Scheduled banks in India can be broadly classified into the following – commercial public sector banks, State Bank of India and its associate banks, commercial private banks, and finally the scheduled foreign banks running in India. 

There are several advantages that the Scheduled banks have over the non-scheduled banks. Some of such advantages are that these banks can borrow funds from the Reserve Bank, they can access currency storage infrastructure, and the membership to a clearinghouse is by default. Scheduled banks must send periodic reports to the Reserve Bank. 
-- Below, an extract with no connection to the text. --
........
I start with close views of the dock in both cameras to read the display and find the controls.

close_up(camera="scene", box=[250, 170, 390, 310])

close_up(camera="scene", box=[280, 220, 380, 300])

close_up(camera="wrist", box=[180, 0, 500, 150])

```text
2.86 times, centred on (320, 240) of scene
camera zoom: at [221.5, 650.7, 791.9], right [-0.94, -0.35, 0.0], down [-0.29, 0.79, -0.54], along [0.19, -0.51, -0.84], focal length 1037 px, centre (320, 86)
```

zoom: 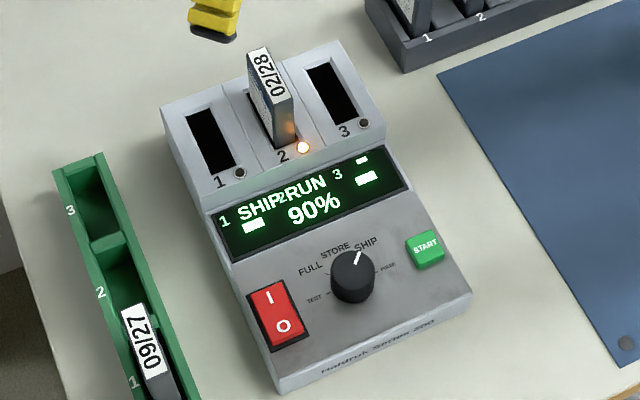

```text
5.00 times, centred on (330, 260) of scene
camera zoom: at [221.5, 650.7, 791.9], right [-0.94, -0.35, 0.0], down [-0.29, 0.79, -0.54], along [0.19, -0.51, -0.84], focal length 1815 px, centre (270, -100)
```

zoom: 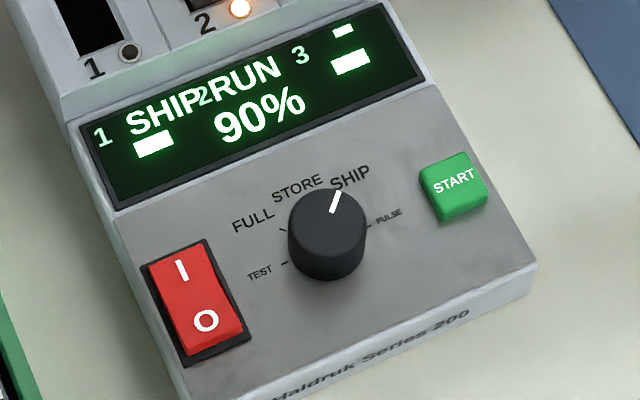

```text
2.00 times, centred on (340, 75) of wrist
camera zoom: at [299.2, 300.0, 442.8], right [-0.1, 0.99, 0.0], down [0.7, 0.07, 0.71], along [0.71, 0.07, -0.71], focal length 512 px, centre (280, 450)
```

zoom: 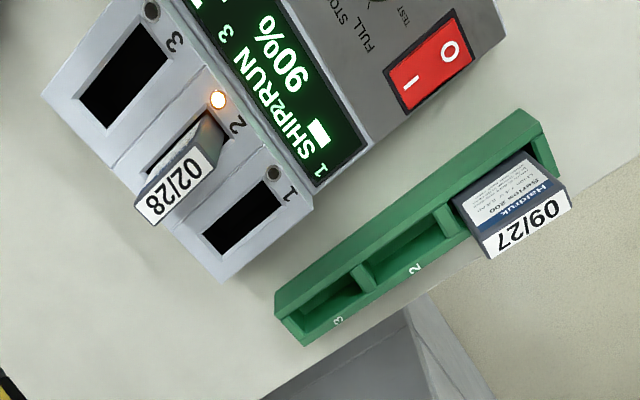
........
To become a scheduled bank there are certain conditions like the bank must be a company and not an individual or partnership firm; the company must have a paid-up capital of rupees five lakhs, and it must convince the Reserve bank that it would not jeopardize the interests of the depositors.

Non-Scheduled Banks

Non-scheduled banks are those that are not listed in the 2nd Schedule of the Reserve Bank of India Act 1934. These banks essentially do not comply with the requirements that are set out by the central bank of the country. As they are not listed in the schedule, they are thought to be not capable of protecting and promoting depositors’ interests. 

However, it is important to point out that non-scheduled banks also need to keep the cash reserve ratio, not with the central bank but with themselves. Their influence is narrow. These banks are generally very small. They are immensely risky to do business with. Their paid-up capital is less than Rupees five lakhs. 

There are eleven State cooperative banks that are classified as non-scheduled banks. There are more than 1000 urban cooperative banks that are classified as non-scheduled banks. Usually, the non-scheduled banks are not allowed to take loans from the Reserve Bank of India. These banks are also not eligible to be members of clearinghouses. This means that they cannot allow inter-bank transactions for their customers.

Non-scheduled banks do not have to send any periodic reports to the Reserve Bank unless it is asked to do so. 

Conclusion

Banks mentioned in the second schedule of the Reserve Bank of India Act 1934 makes a bank scheduled and those that are not mentioned there make it non-scheduled. This is the primary difference between scheduled non-scheduled banks. There are also other requirements like paid-up capital, being a registered company, keeping a cash reserve ratio with the Reserve Bank that differentiate between scheduled and non-scheduled banks in India.